Former state chemist pleads not guilty

As disgraced state chemist Annie Dookhan appeared in two courtrooms Wednesday to answer to obstruction-of-justice charges, a man freed from jail less than a month ago because Dookhan tested evidence in his case was charged again with drug possession.

“I just got out on Annie Dookhan, and I ain’t going back to jail,” Jonathan Vaughan ­allegedly yelled to Chelsea ­police as he was arrested Tuesday night at a McDonald’s restaurant in Chelsea.

Comments

One, simple, question: When running any kind of lab where accurate tests results are imperitive, wouldn't the scientifically prudent routinely run AUDITS of any testing procedure? If the state lab ran audits, how was it possible NOT to pick up on Dookhan's incompetence in fairly short order?
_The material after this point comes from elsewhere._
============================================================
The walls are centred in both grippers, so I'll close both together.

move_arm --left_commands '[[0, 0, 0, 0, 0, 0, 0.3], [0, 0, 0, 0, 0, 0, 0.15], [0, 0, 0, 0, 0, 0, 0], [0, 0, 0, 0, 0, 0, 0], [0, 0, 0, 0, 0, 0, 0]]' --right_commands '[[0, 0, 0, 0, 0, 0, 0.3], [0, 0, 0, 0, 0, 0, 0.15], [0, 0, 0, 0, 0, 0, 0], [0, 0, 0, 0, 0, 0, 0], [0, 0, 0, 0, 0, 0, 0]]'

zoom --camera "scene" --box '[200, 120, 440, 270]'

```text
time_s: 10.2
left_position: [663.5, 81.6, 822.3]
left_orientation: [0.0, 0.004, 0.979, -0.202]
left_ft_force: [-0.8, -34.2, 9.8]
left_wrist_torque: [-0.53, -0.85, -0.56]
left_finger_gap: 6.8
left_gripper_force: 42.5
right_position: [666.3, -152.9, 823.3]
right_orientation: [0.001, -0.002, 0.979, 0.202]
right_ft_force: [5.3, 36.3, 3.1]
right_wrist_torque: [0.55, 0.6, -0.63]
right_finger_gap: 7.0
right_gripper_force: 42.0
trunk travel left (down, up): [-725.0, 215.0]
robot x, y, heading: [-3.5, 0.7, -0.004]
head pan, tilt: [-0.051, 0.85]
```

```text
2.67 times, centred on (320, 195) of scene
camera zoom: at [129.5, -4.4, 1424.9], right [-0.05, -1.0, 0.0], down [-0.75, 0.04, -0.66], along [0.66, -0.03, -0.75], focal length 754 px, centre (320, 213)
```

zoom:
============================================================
Did the lab audit her results? Who supervised those audits? Why did they fail? Life is full of Dookhans in every endeavor and most, prudent, organizations know the imperitive of auditing even the most "outstanding" employees. In fact, its the very fact that someone in Dookhan's position was performing outrageously "well" (at least in the volumes that she was producing) that should have drawn a reasonable managers attention. Perhaps I missed this element of the case being discussed by the Globe but, regardless, isn't the critical lesson to be learned here is that this department was, apparently, so woefully mismanaged that they didn't even manage the most elemental cross check on testing to insure integrity of the process?

McDonald's isn't considered "being in public?" Seriously?